London Weather

London calling.

London Walks connecting.

This… is London.

Story time. History time.

And here’s the weather report from London Walks. The big picture weather report. The one you can frame and put up over your umbrella stand in the hallway

The truisms first. Hoary old chestnuts all of them.

They – the English, the people amongst whom I’ve made my life – will tell you, “we don’t get seasons, we get weather.”

Another card they hold in that hand is, “if you don’t like the weather, just wait.”

By that they mean, the weather will change in no time at all. And occasionally you’ll hear a Brit say, quite proudly, “we get four seasons in one day.”
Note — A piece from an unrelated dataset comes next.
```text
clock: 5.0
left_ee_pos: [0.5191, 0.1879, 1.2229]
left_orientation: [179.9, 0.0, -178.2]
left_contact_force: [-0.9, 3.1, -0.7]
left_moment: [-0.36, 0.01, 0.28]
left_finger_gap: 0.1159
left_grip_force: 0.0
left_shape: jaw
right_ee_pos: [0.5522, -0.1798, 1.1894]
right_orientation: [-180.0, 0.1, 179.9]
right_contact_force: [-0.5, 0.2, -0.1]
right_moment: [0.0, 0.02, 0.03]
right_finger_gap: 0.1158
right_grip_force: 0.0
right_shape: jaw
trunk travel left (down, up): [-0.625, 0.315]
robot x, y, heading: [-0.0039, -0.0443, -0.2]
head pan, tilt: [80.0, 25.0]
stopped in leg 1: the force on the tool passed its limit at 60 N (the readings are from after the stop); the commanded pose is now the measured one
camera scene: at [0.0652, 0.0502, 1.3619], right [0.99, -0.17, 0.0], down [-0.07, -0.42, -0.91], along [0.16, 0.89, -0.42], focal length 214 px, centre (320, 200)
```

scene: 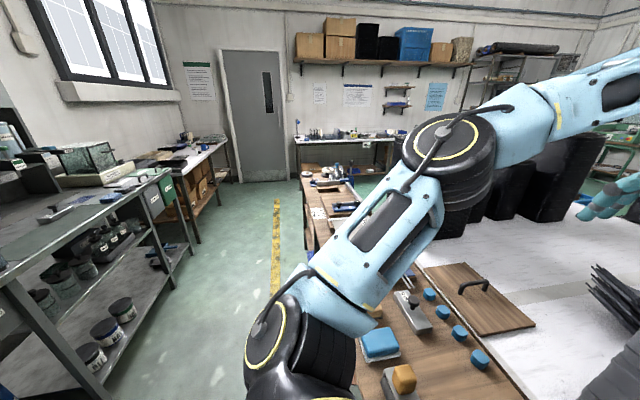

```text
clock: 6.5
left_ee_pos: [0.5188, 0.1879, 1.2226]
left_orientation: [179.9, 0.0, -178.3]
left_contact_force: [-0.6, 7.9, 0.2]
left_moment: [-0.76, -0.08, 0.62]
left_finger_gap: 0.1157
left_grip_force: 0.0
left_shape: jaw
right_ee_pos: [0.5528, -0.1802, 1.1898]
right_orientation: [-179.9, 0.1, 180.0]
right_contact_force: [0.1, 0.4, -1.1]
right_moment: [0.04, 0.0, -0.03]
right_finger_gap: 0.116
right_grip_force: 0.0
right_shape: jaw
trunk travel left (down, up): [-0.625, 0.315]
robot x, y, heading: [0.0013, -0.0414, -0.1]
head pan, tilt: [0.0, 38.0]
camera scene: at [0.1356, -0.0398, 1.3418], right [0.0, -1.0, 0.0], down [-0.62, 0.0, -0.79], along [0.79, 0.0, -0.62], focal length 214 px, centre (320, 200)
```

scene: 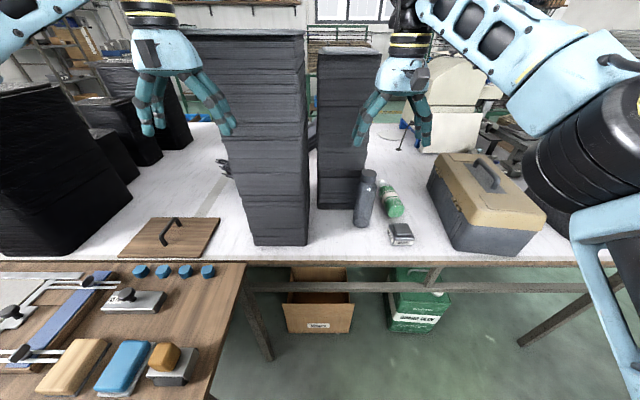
But let’s drill down a little bit. The weather’s on everybody’s mind here. They talk about it all the time. I’ve got a theory about that. The English talking about the weather – especially to a stranger – that’s the British Isles equivalent of dogs sniffing one another. Let me explain that show-stopper of a line. It’s the great unmentionable in this country but the truth of the matter is the place is still bedevilled by that bad old English class system. And the way you speak – your accent – is a pretty good indicator of your social class. Where you fit on that wretched social scale that they all seem to have wired into them. It’s one of the great things about being an American here. They can’t place you socially by your accent. You’re just an American. It’s like being a pet. The attitude to foreigners is like the attitude to dogs: dogs are neither human nor British, but so long as you keep them under control, give them their exercise, feed them, pat them, you will find their wild emotions are amusing, and their characters interesting.

Yeah, so you’re just an American – or an Ozzie or a Mexican or an Italian – your foreign accent – American in my case – does to their class sensors what chaff does to radar, plays havoc with it. Discombobulates it. They can’t pigeonhole you in one of the infinite gradations of that pernicious class system. All they know is you’re incoming and they better brace.
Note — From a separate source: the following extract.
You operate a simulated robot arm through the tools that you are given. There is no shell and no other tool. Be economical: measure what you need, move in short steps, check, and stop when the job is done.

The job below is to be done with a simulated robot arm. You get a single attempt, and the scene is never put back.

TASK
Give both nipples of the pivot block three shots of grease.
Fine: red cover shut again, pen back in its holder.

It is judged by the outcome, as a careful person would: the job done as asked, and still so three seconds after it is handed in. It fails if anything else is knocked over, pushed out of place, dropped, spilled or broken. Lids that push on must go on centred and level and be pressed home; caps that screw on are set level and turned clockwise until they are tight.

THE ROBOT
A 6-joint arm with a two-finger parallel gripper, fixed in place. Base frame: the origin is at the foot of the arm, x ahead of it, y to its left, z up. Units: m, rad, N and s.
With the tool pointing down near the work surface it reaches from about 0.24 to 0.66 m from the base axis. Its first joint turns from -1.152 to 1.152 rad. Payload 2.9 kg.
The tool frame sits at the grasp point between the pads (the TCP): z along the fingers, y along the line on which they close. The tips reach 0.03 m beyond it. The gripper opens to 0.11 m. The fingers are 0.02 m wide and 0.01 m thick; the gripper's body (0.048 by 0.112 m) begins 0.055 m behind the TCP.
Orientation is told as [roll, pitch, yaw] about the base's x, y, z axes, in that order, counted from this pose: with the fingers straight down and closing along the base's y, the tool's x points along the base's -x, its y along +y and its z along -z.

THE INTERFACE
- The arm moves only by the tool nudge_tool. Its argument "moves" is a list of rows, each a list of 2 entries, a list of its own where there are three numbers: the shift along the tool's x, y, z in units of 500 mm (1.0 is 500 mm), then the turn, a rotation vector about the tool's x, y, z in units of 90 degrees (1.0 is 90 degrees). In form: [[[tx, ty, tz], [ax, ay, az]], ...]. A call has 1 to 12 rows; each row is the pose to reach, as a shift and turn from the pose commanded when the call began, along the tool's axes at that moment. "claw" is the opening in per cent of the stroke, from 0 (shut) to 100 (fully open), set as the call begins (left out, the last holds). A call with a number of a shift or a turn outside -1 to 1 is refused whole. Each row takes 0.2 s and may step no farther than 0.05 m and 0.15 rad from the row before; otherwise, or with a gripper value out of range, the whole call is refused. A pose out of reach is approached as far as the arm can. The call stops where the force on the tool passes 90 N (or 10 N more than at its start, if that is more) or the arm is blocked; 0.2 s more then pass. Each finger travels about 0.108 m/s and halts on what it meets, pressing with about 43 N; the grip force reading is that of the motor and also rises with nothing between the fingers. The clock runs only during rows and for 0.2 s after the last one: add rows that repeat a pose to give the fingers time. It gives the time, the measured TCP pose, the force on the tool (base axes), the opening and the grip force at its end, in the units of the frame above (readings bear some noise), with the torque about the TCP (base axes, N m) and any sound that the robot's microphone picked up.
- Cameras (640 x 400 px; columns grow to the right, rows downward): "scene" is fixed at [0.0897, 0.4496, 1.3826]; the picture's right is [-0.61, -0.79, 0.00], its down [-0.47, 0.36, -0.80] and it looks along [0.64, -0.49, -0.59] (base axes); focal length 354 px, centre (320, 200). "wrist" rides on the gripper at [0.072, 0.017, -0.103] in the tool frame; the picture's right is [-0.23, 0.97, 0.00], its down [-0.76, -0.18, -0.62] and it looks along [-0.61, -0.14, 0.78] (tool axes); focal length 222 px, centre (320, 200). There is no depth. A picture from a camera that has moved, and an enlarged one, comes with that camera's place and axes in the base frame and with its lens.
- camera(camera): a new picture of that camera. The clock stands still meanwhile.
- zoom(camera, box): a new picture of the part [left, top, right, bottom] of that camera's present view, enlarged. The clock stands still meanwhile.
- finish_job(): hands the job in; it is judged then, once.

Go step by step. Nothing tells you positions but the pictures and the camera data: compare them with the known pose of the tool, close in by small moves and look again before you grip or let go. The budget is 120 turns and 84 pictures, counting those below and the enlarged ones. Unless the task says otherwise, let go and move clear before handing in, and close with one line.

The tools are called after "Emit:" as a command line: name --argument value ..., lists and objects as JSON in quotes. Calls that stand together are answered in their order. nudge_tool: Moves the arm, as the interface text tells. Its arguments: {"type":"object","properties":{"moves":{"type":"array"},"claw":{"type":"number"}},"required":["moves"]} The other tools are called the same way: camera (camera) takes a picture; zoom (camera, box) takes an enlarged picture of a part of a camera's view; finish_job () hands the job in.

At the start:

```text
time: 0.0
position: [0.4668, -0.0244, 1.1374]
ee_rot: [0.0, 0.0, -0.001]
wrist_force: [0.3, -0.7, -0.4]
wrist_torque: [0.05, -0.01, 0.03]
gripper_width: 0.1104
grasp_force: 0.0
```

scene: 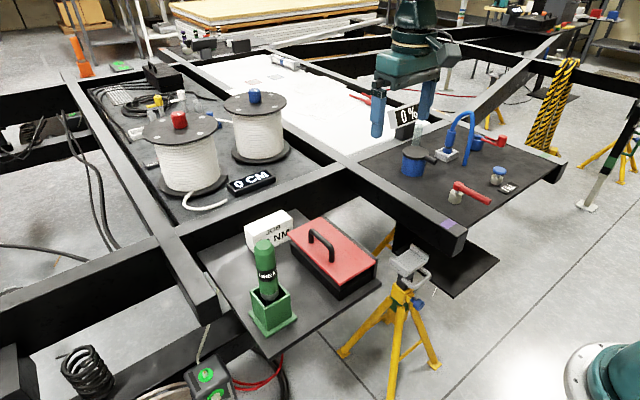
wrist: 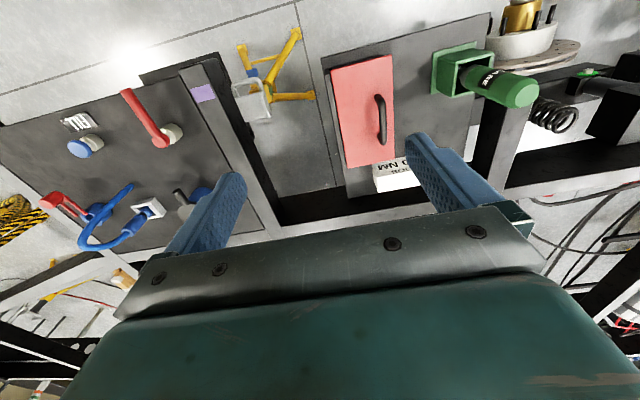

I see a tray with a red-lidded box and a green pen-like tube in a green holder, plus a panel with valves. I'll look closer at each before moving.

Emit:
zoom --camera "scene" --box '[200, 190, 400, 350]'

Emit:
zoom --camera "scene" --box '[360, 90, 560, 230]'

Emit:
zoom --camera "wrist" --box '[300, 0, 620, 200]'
That’s just an aside. The main point here is the natives – the English – talk about the weather because it’s a nice safe subject, a chance to hear each other’s accent and make that all-important reading. Place each other on the great Moloch of the class  system.

And then there’s that saying that you hear again and again, “if you let the weather stop you you’d never go outside, never go anywhere.”

That one I find super interesting. It’s an extremely rare example of English overstatement.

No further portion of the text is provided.